**Set problem A:** Using the material below, print the line that contains "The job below", the line that contains "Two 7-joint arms", and every line in between, exactly and nothing else. Set them out as a list numbered 1., 2., 3. and so on, without blank lines.
**Set problem B:** Keep the text excerpt going from its last sentence.

**Text excerpt:**

++++++++++++++++++++

Brimicombe: Changes over the last decade have generally been progressively helpful to improve shared understanding of the international transfer pricing framework. However, as more countries have woken up to the potential risks to their respective tax bases as a result of transfer pricing, there has been an increasing volume of local rules and reporting demands for businesses to manage. Essentially, in the last five years there has been a shift in risk from established countries with tried and tested transfer pricing practices to emerging markets, which approach transfer pricing with a different starting point and various interpretations of the arm’s length outcome not necessarily aligned to the view of established markets.
FW: What do you expect to see happening in the area of transfer pricing over the next few years? Do you expect companies to keep a close watch on developments in tax policy?
Johnson: In the near term, I expect countries to continue issuing one-off BEPS prevention actions even before the OECD finalises its BEPS guidance. The United Kingdom’s ‘diverted profits tax’, France’s anti-hybrid measure, Mexico’s newly created BEPS audit unit, and Australia’s tightening of thin-capitalisation rules are all examples of this trend. And, as the European Union and Asia-Pacific nations begin to identify regional solutions to BEPS, I would expect more countries will certainly follow.
Brimicombe: Significant change and potentially increased uncertainty will result from the current OECD BEPS review. In order to address a minority of taxpayers engaged in aggressive tax planning, the OECD is likely to propose significant changes to existing transfer pricing guidelines, for example in analysing risk and the application of recharacterisation and other special measures. Such changes have the potential to increase the variation in interpretation and increase uncertainty for taxpayers and tax authorities.

++++++++++++++++++++

**Data section:**
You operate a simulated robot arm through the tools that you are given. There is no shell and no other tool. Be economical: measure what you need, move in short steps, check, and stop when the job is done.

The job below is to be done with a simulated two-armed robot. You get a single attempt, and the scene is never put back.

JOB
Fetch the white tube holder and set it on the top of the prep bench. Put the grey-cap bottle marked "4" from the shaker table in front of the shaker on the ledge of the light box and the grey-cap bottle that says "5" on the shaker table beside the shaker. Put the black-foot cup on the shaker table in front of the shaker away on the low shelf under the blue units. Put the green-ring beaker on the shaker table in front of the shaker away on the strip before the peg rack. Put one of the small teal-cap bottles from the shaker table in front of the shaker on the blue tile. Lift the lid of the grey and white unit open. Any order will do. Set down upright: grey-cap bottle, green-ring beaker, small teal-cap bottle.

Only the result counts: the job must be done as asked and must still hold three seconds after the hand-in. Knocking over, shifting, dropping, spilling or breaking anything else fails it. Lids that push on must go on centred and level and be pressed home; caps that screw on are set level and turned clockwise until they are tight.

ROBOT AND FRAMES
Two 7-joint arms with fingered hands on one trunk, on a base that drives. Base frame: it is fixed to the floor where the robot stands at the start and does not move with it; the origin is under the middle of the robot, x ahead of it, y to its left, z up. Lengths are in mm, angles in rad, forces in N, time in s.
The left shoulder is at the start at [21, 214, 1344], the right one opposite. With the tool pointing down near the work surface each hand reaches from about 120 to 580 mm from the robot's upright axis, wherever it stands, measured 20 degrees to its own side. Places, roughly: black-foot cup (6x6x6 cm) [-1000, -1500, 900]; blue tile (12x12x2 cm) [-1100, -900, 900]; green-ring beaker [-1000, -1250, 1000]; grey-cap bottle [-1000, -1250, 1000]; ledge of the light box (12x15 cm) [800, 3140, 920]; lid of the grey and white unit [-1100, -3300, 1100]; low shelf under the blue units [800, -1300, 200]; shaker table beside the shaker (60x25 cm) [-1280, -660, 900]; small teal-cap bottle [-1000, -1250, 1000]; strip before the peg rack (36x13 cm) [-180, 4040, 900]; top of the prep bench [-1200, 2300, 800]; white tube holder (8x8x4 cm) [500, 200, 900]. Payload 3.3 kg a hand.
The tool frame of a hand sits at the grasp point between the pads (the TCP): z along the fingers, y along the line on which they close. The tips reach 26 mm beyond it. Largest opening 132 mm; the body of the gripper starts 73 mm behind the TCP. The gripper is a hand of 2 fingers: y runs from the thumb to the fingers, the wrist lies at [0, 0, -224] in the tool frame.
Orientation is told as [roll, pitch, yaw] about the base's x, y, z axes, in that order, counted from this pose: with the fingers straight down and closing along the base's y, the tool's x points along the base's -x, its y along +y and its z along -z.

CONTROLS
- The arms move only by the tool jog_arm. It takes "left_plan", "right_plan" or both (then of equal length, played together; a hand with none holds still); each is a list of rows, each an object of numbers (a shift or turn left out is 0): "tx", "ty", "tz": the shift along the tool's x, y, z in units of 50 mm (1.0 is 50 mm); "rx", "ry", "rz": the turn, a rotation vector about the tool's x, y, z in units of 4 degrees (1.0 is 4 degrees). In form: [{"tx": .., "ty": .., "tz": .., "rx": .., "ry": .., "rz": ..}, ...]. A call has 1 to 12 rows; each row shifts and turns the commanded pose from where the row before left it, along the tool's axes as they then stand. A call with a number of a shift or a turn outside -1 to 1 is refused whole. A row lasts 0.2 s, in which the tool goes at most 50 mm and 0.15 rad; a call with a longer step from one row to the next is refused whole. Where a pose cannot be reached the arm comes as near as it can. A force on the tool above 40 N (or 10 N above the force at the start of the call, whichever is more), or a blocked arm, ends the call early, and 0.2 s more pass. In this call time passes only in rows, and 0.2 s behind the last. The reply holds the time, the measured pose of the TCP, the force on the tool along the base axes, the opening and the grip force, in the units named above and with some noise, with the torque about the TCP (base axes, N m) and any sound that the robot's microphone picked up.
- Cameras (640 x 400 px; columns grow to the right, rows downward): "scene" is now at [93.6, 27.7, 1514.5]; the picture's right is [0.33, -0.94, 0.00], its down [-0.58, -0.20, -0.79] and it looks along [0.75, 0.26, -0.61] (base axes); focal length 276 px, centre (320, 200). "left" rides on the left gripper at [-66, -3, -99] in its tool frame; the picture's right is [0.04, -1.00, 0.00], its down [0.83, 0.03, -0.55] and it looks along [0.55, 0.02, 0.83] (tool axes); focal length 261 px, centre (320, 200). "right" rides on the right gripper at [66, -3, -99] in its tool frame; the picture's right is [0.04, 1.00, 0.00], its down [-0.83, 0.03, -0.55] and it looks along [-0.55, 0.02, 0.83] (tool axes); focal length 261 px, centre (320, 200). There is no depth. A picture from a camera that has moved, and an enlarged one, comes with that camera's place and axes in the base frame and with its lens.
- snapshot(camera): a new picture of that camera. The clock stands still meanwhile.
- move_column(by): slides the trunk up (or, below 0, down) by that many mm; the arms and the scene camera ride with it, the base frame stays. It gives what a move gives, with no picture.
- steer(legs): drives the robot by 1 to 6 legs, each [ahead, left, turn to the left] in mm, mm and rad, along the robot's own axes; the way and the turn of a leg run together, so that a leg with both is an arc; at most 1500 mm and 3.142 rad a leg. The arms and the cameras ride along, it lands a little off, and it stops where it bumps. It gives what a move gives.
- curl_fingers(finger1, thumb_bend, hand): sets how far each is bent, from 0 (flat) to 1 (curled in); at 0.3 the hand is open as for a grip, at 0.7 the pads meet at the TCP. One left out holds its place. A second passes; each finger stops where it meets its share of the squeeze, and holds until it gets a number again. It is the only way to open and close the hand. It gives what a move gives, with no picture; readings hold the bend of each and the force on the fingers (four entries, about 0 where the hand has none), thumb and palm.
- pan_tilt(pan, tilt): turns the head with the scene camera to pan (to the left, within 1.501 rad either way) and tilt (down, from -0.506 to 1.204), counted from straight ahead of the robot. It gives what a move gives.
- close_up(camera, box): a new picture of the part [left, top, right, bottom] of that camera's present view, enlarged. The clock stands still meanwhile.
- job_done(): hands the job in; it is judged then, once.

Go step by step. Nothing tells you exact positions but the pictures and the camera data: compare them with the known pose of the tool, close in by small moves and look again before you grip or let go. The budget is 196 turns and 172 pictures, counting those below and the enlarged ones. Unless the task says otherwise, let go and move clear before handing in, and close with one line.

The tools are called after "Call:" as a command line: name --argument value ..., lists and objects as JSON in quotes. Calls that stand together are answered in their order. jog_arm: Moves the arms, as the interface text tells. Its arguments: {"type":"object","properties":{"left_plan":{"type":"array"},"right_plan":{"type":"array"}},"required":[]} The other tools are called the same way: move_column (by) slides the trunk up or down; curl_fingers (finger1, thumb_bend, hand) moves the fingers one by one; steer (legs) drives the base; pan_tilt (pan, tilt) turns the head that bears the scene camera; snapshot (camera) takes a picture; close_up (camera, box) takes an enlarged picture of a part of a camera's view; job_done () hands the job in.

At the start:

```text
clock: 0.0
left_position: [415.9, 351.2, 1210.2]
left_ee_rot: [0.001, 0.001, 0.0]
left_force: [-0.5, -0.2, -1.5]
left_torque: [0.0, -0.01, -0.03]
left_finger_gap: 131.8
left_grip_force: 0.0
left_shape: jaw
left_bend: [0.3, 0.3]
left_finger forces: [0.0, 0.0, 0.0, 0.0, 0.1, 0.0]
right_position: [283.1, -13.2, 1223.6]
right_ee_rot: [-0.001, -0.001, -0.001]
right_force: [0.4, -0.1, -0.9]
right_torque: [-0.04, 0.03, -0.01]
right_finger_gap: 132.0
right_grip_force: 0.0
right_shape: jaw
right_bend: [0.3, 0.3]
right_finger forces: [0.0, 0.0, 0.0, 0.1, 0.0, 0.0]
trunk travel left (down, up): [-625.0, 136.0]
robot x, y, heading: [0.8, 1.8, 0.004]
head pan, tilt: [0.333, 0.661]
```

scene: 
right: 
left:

++++++++++++++++++++

**Written response A:**
1. The job below is to be done with a simulated two-armed robot. You get a single attempt, and the scene is never put back.
2. JOB
3. Fetch the white tube holder and set it on the top of the prep bench. Put the grey-cap bottle marked "4" from the shaker table in front of the shaker on the ledge of the light box and the grey-cap bottle that says "5" on the shaker table beside the shaker. Put the black-foot cup on the shaker table in front of the shaker away on the low shelf under the blue units. Put the green-ring beaker on the shaker table in front of the shaker away on the strip before the peg rack. Put one of the small teal-cap bottles from the shaker table in front of the shaker on the blue tile. Lift the lid of the grey and white unit open. Any order will do. Set down upright: grey-cap bottle, green-ring beaker, small teal-cap bottle.
4. Only the result counts: the job must be done as asked and must still hold three seconds after the hand-in. Knocking over, shifting, dropping, spilling or breaking anything else fails it. Lids that push on must go on centred and level and be pressed home; caps that screw on are set level and turned clockwise until they are tight.
5. ROBOT AND FRAMES
6. Two 7-joint arms with fingered hands on one trunk, on a base that drives. Base frame: it is fixed to the floor where the robot stands at the start and does not move with it; the origin is under the middle of the robot, x ahead of it, y to its left, z up. Lengths are in mm, angles in rad, forces in N, time in s.

**Written response B:**
Carrillo: Over the next few years, I expect the OECD BEPS project to reach its conclusion and a new set of transfer pricing guidelines to be issued. As these new guidelines take shape, more and more countries will adopt the new guidelines into their legislation – particularly as they relate to documentation requirements, country-by-country reporting, intangibles and intra-group finance. Country-by-country reporting requirements, to the extent that these are adopted by more and more countries, will raise the level of scrutiny and the number of enquiries by tax authorities.
Steedman: It will be essential for companies to examine the impact of BEPS and other local country developments on their transfer pricing policies. In particular, all transfer pricing policies and the supporting documentation will need to be reviewed in light of the changing attitude to the location of value creation and the increased focus on both functions and the allocation of risk and capital.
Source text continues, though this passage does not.